Ti senti rappresentato dall’attuale mercato e da ciò che si sente oggi in Italia?
«Assolutamente no, in Italia prima di chiudere un disco si devono necessariamente valutare mille cose perché, parliamoci chiaro, l’obiettivo è vendere. Sinceramente, io non voglio tornare a lavorare al bar, nella vita voglio continuare ad esprimermi con la musica, con questo non voglio dire che tutto è costruito a tavolino, anzi, se sono arrivato fin qui è proprio perché non ho mai seguito le regole, ho sempre cercato di uscire fuori dagli schemi.
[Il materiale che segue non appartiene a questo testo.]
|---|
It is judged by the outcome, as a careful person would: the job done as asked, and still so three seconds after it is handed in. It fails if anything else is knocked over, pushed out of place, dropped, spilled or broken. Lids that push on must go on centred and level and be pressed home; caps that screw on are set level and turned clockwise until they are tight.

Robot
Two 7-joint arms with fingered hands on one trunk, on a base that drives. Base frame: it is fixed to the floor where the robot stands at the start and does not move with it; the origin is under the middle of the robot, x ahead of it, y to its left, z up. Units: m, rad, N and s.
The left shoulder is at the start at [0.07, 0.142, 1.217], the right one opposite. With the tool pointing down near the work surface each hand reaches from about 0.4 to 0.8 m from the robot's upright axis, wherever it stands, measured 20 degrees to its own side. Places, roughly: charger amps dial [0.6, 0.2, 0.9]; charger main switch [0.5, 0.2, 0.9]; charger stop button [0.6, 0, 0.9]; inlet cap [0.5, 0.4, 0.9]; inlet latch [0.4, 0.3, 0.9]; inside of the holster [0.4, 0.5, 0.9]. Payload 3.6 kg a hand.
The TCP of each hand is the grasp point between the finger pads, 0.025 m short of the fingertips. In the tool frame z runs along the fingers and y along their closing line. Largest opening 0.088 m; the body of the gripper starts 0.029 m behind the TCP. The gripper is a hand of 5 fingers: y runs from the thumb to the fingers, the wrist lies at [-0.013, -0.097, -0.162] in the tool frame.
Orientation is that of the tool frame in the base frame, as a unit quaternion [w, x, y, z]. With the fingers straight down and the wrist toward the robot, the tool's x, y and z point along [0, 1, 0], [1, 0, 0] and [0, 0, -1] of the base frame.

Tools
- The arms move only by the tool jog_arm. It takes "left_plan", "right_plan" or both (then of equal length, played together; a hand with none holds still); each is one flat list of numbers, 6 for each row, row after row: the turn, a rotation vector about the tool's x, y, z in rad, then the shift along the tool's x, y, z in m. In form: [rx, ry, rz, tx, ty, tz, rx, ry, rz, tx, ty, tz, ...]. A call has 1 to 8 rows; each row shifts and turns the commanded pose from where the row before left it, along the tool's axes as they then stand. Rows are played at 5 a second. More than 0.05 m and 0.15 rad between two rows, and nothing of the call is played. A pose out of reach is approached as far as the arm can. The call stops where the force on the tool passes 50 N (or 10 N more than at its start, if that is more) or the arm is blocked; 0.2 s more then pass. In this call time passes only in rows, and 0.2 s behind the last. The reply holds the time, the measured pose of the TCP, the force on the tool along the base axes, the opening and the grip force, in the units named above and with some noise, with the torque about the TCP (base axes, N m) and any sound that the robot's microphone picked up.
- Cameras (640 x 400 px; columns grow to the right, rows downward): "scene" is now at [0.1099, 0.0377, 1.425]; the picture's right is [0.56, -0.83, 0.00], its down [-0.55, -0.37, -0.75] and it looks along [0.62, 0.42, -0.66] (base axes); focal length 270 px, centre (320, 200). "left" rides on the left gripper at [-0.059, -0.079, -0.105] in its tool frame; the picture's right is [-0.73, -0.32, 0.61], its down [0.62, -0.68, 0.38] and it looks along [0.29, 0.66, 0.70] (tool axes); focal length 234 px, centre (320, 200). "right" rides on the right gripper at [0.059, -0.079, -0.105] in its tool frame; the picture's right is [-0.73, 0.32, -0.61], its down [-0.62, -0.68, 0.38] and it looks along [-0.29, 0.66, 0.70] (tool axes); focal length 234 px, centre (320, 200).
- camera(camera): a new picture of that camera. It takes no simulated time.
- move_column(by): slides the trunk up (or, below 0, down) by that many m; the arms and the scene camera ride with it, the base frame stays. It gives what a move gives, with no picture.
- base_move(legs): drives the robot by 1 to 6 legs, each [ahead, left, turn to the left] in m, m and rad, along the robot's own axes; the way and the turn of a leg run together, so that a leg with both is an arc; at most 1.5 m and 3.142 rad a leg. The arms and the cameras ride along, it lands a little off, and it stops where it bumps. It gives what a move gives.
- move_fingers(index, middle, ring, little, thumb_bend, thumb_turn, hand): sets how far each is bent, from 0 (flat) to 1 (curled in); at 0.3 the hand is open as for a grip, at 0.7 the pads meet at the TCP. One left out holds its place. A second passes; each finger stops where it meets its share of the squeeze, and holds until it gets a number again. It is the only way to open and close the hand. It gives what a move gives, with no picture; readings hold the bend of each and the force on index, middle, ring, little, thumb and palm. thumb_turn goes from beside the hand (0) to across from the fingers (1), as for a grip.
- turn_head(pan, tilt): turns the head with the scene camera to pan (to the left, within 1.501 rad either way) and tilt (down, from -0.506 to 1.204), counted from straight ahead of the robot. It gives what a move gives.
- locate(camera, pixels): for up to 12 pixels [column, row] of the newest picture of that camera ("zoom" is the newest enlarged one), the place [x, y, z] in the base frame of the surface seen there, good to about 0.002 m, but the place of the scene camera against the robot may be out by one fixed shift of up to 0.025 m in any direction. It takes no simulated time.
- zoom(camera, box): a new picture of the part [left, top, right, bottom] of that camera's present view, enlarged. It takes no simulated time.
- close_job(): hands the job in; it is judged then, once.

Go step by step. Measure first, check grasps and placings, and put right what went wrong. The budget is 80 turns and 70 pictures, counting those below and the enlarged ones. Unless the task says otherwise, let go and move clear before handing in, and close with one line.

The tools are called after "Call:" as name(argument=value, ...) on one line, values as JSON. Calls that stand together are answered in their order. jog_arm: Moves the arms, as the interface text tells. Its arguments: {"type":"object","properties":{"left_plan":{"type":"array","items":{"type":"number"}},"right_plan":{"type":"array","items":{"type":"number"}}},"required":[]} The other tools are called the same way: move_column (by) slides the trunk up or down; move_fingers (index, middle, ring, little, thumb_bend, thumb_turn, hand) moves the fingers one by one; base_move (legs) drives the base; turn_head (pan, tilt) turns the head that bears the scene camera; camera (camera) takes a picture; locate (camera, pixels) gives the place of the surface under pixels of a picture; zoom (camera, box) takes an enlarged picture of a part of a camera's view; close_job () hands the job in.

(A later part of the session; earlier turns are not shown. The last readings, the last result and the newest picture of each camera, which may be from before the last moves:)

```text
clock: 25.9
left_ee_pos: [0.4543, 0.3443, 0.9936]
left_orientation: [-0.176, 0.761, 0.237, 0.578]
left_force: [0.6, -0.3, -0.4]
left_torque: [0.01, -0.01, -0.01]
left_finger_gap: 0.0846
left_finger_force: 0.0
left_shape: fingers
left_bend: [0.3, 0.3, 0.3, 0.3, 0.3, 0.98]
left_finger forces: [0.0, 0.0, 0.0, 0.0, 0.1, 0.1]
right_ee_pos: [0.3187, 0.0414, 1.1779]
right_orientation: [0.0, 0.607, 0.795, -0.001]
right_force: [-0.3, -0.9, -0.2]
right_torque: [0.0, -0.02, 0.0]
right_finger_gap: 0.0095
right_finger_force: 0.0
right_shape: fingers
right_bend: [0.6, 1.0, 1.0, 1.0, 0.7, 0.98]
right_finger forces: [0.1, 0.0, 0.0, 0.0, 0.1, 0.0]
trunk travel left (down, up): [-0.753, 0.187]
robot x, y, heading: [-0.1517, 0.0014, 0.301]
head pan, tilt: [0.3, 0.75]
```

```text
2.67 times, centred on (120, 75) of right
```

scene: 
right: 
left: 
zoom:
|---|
La cultura del rap francese mi ispira da morire, anche se la scena hip hop italiana ha sempre tratto spunto dalla scuola americana, è una questione di identità, di natura e di concetti che vengono espressi. Poi, se in futuro le cose non andranno come devono andare, le affronterò col sorriso, convinto di aver dato tutto me stesso mostrando quello che sono, con i miei pregi e con i miei difetti. La musica è verità, i risultati sono solo una conseguenza».